And your point of view was that,
yeah, and indeed, they also are bundling all these other amazing services to make these businesses
perform better and make a la carte fees on those, but also increase the number of transactions that
they take a piece of. So great, the company's doing well. The other magic to this whole thing
is this is the sort of business that also has zero churn because
for square on a per cohort basis so for for folks that aren't familiar a cohort is like a whole
bunch of people who are becoming new customers in the same time frame so they would all come in
and their their net churn was zero so basically what that meant is the way that this business
works is the they would lose customers,
they would churn out at a certain rate, but the amount of money that the customers from
that cohort who stayed there would generate from growing their business was approximately
equal to the business that Square was losing from these customers that churned out of the
cohort.
So it actually, if you look at every new cohort they add, they flatten out
over time and make a consistent amount of revenue for the company, basically indefinitely. And so
it makes a lot of sense for once Square has this CAC to LTV ratio, where they can figure out,
you know, boy, when we deploy X in marketing spend, we make it back, you know, plus 30% or so with in less than two years. And we're able to
just keep pouring money on to do our marketing efforts. And we just keep getting basically zero
net churn cohorts that all stack on top of each other forever. So very predictable business in an
industry that's absolutely a rising tide. It's, it's something where if you look at it on its fundamentals rather than as a speculative, who knows if this will actually pan out thing, it seems like it's a great growth company.

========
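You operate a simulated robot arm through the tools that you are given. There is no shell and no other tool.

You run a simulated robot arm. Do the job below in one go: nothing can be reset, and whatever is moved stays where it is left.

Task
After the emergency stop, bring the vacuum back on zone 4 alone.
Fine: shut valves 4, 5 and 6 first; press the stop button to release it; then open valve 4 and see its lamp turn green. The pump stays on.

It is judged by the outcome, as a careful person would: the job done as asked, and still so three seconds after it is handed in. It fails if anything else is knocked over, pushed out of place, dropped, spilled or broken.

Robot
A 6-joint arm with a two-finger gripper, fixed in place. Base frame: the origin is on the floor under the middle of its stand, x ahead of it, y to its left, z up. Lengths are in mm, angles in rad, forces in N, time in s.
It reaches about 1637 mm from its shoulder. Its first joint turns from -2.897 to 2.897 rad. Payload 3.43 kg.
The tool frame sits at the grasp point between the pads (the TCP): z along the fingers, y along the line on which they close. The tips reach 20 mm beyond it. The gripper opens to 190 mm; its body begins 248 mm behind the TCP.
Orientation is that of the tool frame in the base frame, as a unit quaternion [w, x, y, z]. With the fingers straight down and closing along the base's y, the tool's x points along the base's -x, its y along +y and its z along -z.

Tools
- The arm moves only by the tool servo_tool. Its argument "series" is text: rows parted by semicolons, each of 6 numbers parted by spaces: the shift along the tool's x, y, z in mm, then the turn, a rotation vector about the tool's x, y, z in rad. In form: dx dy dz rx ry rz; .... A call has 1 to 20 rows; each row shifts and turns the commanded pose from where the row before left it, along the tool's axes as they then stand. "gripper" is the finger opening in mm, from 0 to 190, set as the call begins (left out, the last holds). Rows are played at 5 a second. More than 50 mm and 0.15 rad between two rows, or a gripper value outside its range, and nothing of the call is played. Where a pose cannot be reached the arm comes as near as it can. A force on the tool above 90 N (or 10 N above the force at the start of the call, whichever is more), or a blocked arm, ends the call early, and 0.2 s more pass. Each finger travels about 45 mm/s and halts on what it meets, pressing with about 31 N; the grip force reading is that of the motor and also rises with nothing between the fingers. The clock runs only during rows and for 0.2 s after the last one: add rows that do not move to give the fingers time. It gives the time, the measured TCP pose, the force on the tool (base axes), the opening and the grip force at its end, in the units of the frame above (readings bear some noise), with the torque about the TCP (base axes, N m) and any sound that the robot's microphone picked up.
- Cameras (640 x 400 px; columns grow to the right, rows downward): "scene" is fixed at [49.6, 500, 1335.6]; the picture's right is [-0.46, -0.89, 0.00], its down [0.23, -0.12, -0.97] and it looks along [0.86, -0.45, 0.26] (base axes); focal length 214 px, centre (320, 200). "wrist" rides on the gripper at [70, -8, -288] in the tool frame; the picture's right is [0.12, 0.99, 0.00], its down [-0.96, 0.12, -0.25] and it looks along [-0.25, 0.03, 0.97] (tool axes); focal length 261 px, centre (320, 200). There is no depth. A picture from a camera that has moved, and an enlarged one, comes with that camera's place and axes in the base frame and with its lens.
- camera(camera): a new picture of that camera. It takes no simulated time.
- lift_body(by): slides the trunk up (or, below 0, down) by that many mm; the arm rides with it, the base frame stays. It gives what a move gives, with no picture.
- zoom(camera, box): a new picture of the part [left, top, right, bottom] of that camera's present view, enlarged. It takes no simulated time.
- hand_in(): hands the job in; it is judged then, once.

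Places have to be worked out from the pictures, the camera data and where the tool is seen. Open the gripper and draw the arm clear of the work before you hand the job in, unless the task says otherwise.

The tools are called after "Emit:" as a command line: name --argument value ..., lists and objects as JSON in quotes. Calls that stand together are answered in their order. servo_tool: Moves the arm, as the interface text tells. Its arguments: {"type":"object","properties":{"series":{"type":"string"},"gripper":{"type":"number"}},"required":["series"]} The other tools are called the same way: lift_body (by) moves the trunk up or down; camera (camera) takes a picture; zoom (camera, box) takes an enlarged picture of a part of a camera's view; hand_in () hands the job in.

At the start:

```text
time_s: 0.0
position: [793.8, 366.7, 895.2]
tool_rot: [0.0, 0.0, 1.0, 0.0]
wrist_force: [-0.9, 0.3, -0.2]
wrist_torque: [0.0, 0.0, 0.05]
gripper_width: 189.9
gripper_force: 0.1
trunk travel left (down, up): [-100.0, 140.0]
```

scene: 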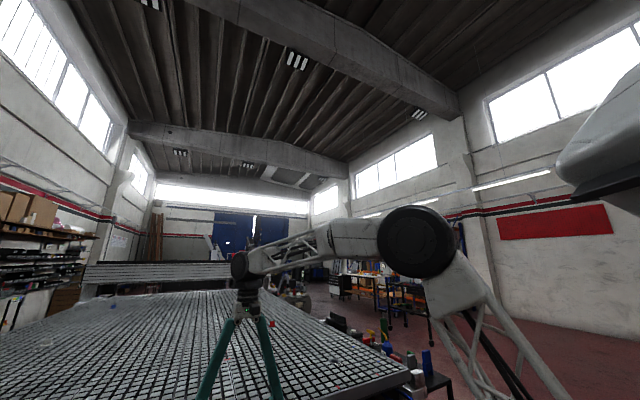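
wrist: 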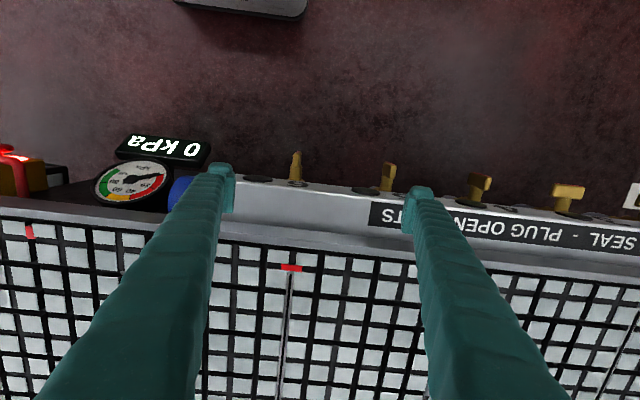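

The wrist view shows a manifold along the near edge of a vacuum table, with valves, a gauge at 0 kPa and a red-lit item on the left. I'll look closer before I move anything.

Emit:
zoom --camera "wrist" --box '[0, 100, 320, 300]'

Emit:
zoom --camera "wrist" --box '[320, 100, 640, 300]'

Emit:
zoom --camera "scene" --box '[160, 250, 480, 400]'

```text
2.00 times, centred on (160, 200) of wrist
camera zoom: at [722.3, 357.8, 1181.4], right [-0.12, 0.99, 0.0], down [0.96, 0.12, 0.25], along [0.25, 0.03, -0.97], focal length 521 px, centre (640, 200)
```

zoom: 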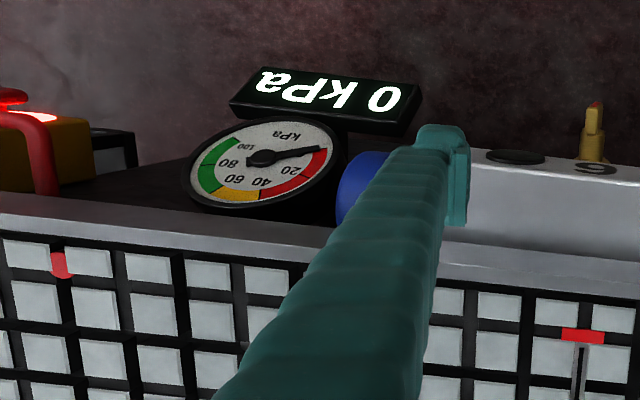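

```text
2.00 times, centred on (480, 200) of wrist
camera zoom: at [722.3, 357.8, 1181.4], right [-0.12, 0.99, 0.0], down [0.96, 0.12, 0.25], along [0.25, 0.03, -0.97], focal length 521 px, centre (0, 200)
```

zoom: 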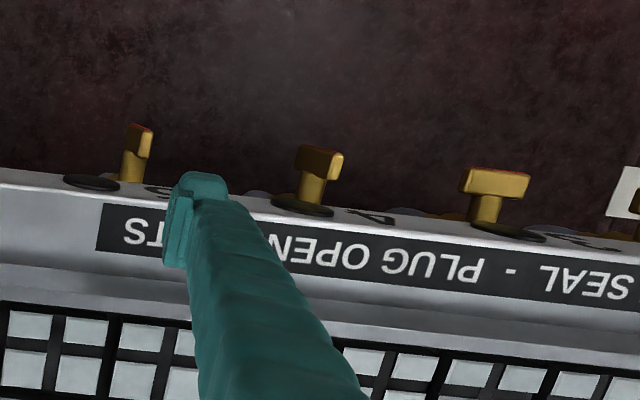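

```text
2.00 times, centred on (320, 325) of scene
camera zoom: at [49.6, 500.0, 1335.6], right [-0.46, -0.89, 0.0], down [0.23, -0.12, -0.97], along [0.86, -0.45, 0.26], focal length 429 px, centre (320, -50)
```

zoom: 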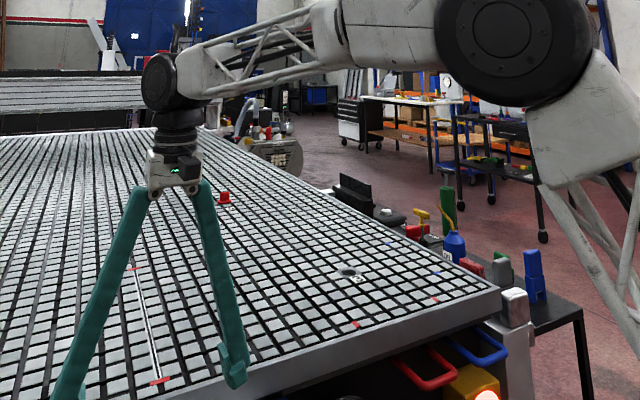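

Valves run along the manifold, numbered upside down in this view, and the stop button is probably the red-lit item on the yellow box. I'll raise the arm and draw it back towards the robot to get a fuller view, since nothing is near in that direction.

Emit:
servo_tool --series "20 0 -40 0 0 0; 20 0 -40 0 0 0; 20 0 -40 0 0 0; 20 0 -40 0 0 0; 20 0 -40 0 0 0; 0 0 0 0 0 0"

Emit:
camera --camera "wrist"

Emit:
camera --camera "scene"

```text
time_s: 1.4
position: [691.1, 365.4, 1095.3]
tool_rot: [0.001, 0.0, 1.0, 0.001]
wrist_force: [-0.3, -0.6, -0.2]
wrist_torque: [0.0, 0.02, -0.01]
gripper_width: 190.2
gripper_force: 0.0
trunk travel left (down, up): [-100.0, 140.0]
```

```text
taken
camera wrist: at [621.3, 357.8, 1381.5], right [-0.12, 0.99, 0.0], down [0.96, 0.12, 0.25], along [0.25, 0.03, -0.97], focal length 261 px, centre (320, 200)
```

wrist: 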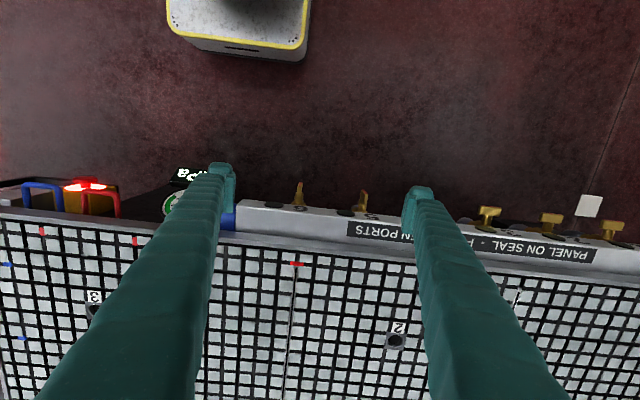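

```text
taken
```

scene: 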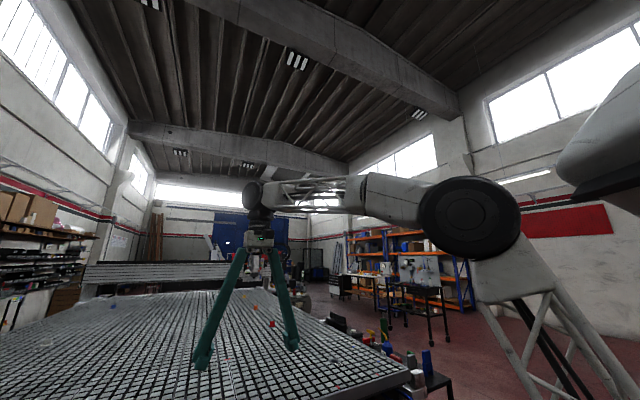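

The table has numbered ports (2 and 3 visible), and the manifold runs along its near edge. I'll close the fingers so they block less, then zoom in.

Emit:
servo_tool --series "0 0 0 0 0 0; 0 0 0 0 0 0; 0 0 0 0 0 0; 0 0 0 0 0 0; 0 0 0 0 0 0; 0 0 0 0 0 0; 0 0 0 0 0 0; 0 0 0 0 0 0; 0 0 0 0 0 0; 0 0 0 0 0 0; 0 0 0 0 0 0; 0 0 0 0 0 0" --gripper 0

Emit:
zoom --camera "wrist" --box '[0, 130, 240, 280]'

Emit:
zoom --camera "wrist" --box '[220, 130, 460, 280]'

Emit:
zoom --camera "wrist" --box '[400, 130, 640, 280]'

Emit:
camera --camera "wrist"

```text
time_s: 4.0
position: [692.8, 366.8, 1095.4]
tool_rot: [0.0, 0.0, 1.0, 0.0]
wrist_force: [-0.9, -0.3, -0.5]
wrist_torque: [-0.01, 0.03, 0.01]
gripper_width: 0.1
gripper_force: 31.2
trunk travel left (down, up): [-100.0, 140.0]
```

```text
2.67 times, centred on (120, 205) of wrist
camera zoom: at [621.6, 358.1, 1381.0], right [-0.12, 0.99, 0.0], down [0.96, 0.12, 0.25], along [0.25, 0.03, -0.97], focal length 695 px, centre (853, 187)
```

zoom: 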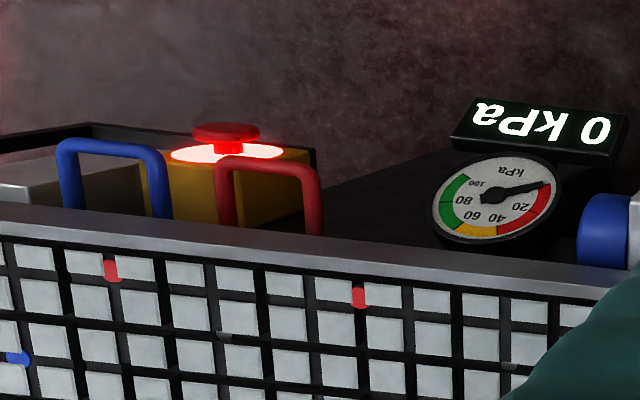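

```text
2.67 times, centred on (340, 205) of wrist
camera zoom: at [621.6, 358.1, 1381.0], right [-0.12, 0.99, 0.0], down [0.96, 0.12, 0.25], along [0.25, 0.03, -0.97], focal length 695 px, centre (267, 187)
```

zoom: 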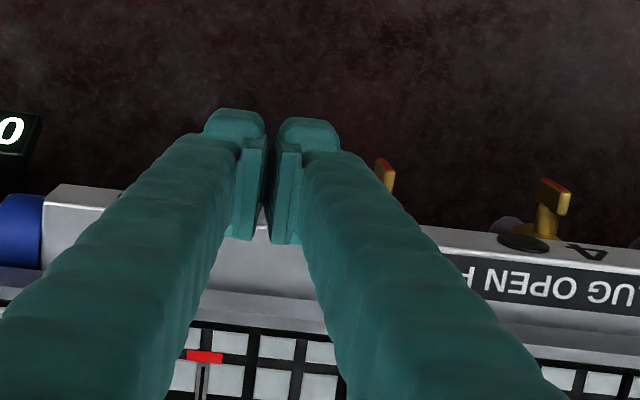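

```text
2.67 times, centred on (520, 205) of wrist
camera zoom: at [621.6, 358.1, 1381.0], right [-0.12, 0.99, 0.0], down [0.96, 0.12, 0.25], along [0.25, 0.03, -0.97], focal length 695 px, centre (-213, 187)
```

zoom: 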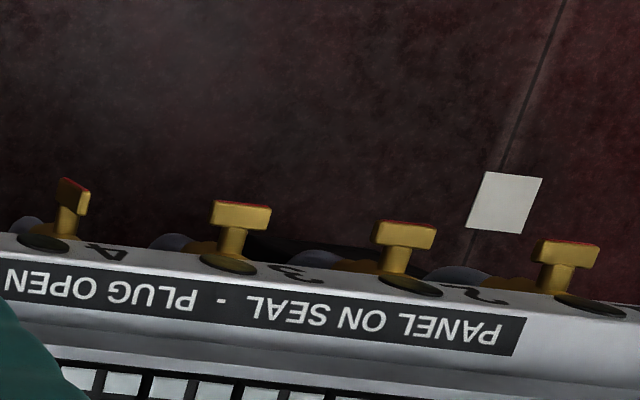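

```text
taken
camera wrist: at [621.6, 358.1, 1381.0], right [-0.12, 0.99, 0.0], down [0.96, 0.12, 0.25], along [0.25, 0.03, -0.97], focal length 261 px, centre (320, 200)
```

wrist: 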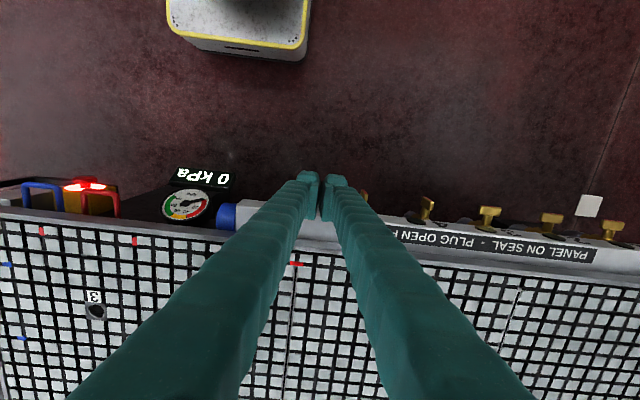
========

I mean, we've basically talked about the content of the narrative section here, but it's really like a tale of two stories, a tale of two companies here.
You know, it was the best of times.
It was the worst of times.
If you listened to the press around the time of the Square IPO, and I think, you know,
I remember, you know, lots of investors sort of, you know, talking to and chattering.
You know, it was like, this is the worst of times.
Like, this is the death knell for all these unicorn companies.
And, you know, Square is like prime example of super overvalued. And it turns
out that their actual business, which is payments, is a super crappy business, really low margin,
if any margin. And, you know, example number one of that is look at this Starbucks deal. Like,
it sucks. Square is losing so much money on it. And that means, you know, they'll never be able
to serve large merchants. And so this company is doomed, right? Like that was the narrative that was so dominating the press cycle
and the investor cycle. But, you know, I think the lesson here is like in, in any kind of situation
like that, you really got to dig into the company's fundamentals, whether the narrative is
like this company can do no wrong or whether this company is doomed. Um, you know, in squares
narrative through the whole thing, you read their IPO, you read the, or you read the S one,
you know, they, they say, they actually say in the S one, you know, like we serve small business
merchants. Like we make commerce easy. We make it accept accessible to everyone. Like we're not a
payments company. We're about, you know, helping merchants increase their
business. And because of these flywheel effects that, you know, is good for us too.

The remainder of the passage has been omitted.